Even Scott's dad has lapses as a vegetarian. Nearly every time we visit each other, Scott's mom makes meatloaf, and Scott's dad eats multiple helpings of the stuff. Seeing this window of opportunity, I cooked chicken the following night. He ate none, and filled himself with rice and salad at dinner, followed by multiple helpings of multigrain cheerios (with nonfat milk, of course) and dannon light 'n' fit yogurt. When he asked about my former vegetarianism, I told him that my pregnancy with Olivia brought irresistible cravings for burgers...made with beef. He looked at me with disdain and called me a 'failed vegetarian'. Oh well.
I say this all with tongue in cheek, but it does raise a question:
How long and to what degree must we 'honor our parents'?


Staying Home

I have decided to stay home with my girls. Enter your knee-jerk reactions.

Anytime I tell some one this in a 'real' conversation, unlike this hypothetical conversation (assuming people read my blog), there are two basic responses. One of them is "Wow, that will be a big change. How do you feel about your decision?", and the other is "Congratulations!". Sometimes I question the sincerity of those who say the latter. Do they say this because they feel it is the necessary response? I wonder if what they really want to say is, "What the heck are you thinking? You're in debt, you just finished your masters degree, and now you're staying home? What a waste."

Okay, sometimes that is what I'm thinking, and I think it has to be what others think, too. After all, that very label used to be something I would spit out of my mouth as soon as it entered. Sometimes I wonder if I should be contributing to the greater good of humankind in some other venue. Sometimes I wonder if home is the best place to start. Sometimes it feels a little self-indulgent. Sometimes it feels like the most selfless act I've ever done in my life. But, as soon as I say that, I guess it isn't really selfless, is it?

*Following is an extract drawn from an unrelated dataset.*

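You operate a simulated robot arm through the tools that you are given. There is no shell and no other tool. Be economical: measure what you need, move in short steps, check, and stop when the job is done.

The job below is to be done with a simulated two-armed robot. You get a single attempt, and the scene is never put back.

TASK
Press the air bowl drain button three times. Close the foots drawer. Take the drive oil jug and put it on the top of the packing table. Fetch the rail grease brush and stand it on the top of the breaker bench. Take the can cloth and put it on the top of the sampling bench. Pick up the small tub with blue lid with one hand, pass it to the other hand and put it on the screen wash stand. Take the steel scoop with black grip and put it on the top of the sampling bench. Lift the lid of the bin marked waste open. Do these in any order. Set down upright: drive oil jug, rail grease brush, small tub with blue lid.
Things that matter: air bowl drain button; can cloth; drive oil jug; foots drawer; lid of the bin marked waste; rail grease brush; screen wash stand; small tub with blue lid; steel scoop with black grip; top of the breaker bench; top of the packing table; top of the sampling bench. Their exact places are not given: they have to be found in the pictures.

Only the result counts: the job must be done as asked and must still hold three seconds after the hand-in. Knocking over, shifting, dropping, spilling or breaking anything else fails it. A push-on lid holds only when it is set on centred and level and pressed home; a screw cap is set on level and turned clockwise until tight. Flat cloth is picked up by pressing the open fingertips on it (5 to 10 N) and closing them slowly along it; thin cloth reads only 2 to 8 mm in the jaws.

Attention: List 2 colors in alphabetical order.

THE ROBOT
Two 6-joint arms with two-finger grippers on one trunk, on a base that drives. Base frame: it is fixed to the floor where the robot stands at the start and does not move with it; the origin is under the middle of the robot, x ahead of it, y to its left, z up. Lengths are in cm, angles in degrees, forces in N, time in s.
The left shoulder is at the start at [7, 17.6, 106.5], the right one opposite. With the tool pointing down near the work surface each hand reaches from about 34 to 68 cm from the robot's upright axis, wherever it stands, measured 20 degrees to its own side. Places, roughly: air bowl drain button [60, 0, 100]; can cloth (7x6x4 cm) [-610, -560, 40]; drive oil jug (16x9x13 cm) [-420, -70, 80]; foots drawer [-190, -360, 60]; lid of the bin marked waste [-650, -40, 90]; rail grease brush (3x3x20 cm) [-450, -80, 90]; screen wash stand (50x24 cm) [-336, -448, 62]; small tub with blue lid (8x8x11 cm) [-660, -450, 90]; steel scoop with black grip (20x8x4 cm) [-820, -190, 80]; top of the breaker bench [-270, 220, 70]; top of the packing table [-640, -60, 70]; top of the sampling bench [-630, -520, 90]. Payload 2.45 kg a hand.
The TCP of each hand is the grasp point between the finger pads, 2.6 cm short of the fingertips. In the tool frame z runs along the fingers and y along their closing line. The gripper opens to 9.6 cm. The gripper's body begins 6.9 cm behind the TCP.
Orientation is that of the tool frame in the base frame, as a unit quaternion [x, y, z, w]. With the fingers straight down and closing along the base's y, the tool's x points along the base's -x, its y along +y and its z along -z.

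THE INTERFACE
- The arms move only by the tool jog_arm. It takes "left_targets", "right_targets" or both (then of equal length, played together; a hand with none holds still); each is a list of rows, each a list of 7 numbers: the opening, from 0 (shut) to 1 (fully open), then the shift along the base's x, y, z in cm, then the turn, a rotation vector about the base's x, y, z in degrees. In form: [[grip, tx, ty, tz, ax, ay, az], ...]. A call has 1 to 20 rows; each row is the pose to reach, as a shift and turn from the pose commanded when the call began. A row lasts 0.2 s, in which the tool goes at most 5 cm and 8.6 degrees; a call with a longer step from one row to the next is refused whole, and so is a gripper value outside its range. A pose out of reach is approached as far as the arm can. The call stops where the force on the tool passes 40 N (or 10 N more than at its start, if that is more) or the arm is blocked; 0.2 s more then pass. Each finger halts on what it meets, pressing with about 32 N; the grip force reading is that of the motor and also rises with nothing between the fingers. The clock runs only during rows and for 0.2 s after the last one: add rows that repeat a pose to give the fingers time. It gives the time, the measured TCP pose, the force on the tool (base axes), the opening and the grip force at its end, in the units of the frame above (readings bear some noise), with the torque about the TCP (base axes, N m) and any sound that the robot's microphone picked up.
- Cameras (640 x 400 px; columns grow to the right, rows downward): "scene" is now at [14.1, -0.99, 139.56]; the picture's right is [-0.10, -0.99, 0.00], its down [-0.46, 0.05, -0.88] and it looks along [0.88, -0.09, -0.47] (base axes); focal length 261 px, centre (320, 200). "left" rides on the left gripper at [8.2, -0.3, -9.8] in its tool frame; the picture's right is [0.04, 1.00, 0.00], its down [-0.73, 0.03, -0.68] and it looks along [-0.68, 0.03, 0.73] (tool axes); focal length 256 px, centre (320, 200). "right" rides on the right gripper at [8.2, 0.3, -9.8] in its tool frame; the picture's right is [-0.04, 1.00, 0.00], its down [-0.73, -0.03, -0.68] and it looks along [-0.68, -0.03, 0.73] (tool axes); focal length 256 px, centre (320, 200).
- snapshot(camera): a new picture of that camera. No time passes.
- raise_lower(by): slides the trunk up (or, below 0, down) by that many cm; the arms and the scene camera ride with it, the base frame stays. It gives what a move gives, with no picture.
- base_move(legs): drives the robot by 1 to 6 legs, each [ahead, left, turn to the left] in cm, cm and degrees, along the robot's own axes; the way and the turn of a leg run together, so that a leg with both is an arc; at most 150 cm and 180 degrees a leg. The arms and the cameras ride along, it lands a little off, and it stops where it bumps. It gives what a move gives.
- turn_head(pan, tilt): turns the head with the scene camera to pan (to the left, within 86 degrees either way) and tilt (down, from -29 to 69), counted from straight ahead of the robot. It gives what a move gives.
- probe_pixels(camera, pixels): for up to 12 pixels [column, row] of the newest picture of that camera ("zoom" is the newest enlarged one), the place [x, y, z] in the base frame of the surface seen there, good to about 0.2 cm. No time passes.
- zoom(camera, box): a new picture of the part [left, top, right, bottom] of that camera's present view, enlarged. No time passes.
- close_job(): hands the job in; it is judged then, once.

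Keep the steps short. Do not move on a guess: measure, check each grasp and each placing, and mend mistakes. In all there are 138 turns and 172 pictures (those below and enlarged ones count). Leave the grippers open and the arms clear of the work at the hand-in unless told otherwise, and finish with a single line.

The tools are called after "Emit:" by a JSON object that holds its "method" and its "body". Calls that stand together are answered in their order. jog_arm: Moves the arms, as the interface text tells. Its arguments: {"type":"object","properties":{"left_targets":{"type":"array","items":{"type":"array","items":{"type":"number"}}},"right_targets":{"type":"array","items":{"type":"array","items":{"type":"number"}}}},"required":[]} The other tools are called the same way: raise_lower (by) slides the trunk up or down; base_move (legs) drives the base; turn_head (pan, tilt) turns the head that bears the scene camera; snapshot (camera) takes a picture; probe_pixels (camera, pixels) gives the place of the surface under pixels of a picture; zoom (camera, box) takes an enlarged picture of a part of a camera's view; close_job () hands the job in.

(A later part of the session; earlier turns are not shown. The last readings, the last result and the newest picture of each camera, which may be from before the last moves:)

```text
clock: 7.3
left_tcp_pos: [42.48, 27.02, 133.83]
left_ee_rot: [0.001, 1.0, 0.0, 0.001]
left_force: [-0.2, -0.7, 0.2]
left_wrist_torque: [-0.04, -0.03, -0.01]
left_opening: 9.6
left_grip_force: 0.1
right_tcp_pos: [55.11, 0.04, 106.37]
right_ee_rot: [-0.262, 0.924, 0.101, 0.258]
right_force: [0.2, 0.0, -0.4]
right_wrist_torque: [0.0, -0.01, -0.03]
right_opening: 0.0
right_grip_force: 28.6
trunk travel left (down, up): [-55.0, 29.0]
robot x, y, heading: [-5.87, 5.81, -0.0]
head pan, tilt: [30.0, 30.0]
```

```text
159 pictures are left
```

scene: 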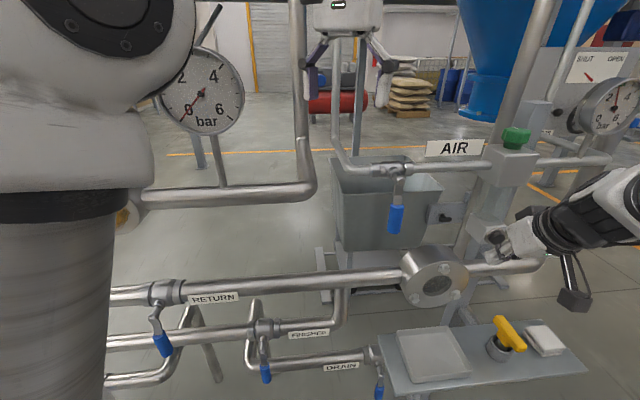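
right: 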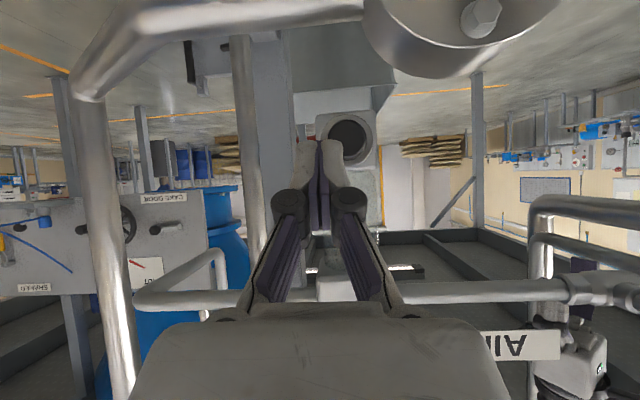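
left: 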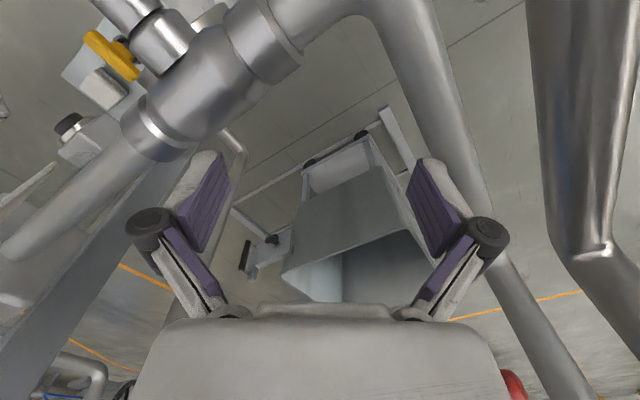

Lately I've noticed that most stay-at-home moms have something else going on-either a business run at home or another business held outside the home during evening hours. Now that I am one of these stay-at-homers, I feel the need to say, "But I am doing..." But what? What am I doing? As a person hoping to return to the 'professional' world after a few years, there actually is a need to do 'something'--and by 'something' I mean a position I could place on my resumé. I have played with a few ideas, but none of them seem to promise fulfillment, and none of them would look impressive on a resumé.

My conclusion is that I'm staying at home with my girls because I want to, because it seems like what needs to be done at the time. I know it will be trying on my patience and my pocketbook...and the almighty 'professional' resumé. But there is a beauty in the monotony, the simplicity of everyday life as a mother and nothing else. The last two nights, Zoe has awoke in the middle of the night for her feeding, but for some reason or another she has been unable to go back to sleep right away. In exhaustion and frustration, I have called on Scott to walk her around, but it always ends with me standing, rocking her in my arms, as she reaches up and strokes my hair and falls slowly back to sleep. That is why I'm staying home. There is nothing more beautiful and fulfilling than that.


10 Things you should NOT say to an overdue woman:

10. Boy, you don't look like you've dropped at all.
9. You look like you just have a basketball under your shirt! (I guess this is preferable to "You're really carrying that baby all around, aren't you?")
8. Why are you still here?
7. I was 3 weeks late with mine.
6. I can see your belly.
5. You look like you're about to pop!
4. Boy, you look uncomfortable.
3. Not in labor yet, huh?
2. You should be at home with your baby.